### Supplied information
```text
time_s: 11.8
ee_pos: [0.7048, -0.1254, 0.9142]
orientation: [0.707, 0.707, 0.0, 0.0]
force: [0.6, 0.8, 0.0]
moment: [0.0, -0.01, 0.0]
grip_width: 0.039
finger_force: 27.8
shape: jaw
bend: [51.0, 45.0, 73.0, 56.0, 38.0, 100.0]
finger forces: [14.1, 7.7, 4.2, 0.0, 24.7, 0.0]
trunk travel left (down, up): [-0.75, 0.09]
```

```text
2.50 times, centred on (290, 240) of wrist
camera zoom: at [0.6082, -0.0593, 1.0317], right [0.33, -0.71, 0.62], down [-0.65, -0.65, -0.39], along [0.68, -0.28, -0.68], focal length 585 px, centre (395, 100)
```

### Task requirements
Locate the lines above that hold the word "down". Show every one of them.

### Full output
trunk travel left (down, up): [-0.75, 0.09]
camera zoom: at [0.6082, -0.0593, 1.0317], right [0.33, -0.71, 0.62], down [-0.65, -0.65, -0.39], along [0.68, -0.28, -0.68], focal length 585 px, centre (395, 100)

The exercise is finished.